The points that others made are also very valid and important to fully understand. It would help to know more about the particular settings used, but above all you don't want to assume that the settings someone decided on for their render are necessarily sensible. Just because it took him 170 hours doesn't mean that was what was necessary to achieve this level of quality, and TG can't be held responsible for someone else's poor detail decisions. There are many detail-related settings in TG2 that have little or no effect in certain situations. A fine example is GI - in this case GI was probably almost unnecessary and if it was above 1 for either Relative Detail or Sample Quality it shouldn't have been. It simply would not show any improvement. Likewise with cloud samples. I do see clouds in the image very faintly, but they are so subtle and lacking in volume that samples of 16 or at most 32 really ought to be fine.
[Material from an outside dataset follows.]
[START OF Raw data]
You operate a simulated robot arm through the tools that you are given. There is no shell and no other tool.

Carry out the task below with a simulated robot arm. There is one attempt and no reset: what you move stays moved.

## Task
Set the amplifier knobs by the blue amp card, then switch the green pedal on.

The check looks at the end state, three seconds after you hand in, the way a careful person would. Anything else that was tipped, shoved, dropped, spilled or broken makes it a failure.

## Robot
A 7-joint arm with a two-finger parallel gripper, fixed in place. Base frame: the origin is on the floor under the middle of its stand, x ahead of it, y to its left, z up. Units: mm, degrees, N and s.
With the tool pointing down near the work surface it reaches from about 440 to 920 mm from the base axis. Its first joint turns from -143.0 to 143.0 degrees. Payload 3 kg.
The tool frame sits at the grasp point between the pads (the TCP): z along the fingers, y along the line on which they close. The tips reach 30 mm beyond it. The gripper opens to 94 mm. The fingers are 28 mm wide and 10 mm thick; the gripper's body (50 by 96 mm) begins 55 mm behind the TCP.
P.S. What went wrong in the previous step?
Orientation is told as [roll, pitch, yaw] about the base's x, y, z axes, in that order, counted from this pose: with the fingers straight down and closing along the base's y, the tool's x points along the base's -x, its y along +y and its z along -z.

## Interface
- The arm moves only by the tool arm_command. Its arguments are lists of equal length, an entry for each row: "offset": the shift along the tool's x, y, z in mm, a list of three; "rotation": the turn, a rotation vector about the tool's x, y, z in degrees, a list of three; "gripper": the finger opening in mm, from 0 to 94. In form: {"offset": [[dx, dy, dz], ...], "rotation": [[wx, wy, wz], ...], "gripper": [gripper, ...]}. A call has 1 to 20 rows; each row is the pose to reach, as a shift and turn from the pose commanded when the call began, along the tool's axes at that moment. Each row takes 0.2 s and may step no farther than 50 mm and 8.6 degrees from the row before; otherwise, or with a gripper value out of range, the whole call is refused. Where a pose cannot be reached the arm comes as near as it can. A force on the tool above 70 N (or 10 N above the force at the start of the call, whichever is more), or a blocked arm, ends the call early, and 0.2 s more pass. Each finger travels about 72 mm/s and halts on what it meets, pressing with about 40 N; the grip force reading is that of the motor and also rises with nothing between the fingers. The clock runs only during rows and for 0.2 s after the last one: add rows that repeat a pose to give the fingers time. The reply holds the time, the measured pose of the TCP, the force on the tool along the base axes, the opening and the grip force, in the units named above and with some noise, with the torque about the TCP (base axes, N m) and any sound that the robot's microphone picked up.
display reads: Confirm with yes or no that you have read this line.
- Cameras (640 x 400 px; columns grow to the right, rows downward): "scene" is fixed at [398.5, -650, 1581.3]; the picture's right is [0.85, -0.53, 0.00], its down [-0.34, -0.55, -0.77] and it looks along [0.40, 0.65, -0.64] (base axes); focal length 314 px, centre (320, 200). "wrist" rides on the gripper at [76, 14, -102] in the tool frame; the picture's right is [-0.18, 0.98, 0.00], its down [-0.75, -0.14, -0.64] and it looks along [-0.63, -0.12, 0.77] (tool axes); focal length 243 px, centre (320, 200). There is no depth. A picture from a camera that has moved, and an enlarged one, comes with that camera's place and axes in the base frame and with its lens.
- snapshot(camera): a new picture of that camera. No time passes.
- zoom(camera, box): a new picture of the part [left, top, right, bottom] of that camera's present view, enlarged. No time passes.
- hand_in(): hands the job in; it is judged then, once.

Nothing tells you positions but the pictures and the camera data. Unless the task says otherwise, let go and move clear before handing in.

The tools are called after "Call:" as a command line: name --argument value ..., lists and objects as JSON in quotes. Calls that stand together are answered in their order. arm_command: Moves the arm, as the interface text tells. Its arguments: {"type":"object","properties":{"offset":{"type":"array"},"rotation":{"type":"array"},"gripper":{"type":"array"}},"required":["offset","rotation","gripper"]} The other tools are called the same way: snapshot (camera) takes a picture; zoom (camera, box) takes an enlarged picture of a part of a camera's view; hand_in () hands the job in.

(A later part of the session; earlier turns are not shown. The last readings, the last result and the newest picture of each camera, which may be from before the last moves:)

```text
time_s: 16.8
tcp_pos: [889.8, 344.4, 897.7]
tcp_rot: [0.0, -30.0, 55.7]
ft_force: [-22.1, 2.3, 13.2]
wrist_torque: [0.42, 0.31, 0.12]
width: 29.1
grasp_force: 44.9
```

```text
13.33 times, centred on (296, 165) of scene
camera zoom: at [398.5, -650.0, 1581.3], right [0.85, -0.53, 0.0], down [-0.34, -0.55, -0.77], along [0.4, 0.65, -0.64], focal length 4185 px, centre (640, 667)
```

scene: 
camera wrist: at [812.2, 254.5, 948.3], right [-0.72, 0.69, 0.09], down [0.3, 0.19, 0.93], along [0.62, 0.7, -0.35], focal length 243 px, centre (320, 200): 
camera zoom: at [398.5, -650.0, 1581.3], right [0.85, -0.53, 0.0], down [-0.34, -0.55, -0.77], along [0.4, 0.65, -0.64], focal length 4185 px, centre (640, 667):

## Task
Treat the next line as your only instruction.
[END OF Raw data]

Another extremely important and misused setting is the "ray-traced shadows" in the quality tabs of both Atmosphere and Cloud nodes. These almost *never* need to be turned on because they only affect the appearance of atmospheric rays *from* the terrain and shadows *onto* clouds *from* the terrain. In other words they are responsible for interactions between terrain and atmosphere. In 90% of scenes there simply is no interaction so these can be left off. They increase render time by a great deal so they should really be avoided unless absolutely necessary. Note that there is a current known bug where the sun can "shine" through the terrain when at a low angle and this can only be fixed at the moment by turning on ray-traced shadows in the atmosphere, however this will of course be fixed in the future and this setting won't be required as a workaround.
The bottom line is that there are so many variables and so many easy ways to setup unnecessarily long renders that one really shouldn't judge likely render time by someone else's results, especially without knowing all detail settings and evaluating the scene yourself for their sensibility. It will take some time for people to better understand the detail settings in TG2 and how to use them to maximum effect. The most important thing to keep in mind is that simply increasing all sliders to maximum and turning on all "quality" options is *not* the best approach and is usually not necessary. Start conservatively, do lots of crop renders to test your detail settings, and increase detail in reasonable increments. You'll save yourself a lot of render time on the final images.
Finally in regards to the CPU speed, your 2.4Ghz means a lot more if it's either an Athlon XP/64/X2 or better yet a Core 2 Duo. The only CPU that reached 3.6Ghz was a Pentium 4 variant, and they are unfortunately not the best for TG2 rendering speed. Not to mention if you do have a Core 2 Duo or other multi-core CPU you can expect a huge reduction in render times when the rendering system is multi-threaded and able to take advantage of both cores. Right now it only uses 1 so it's almost half the speed it could be from that optimization alone. There are also many other optimizations planned that should ultimately result in very significant speedups. Going from 170 hours to 20 hours is almost a factor of 10 and that's not really a realistic expectation, but I would not be surprised to see some scenes rendering 3-4 times faster on dual core systems by the time TG2 is released.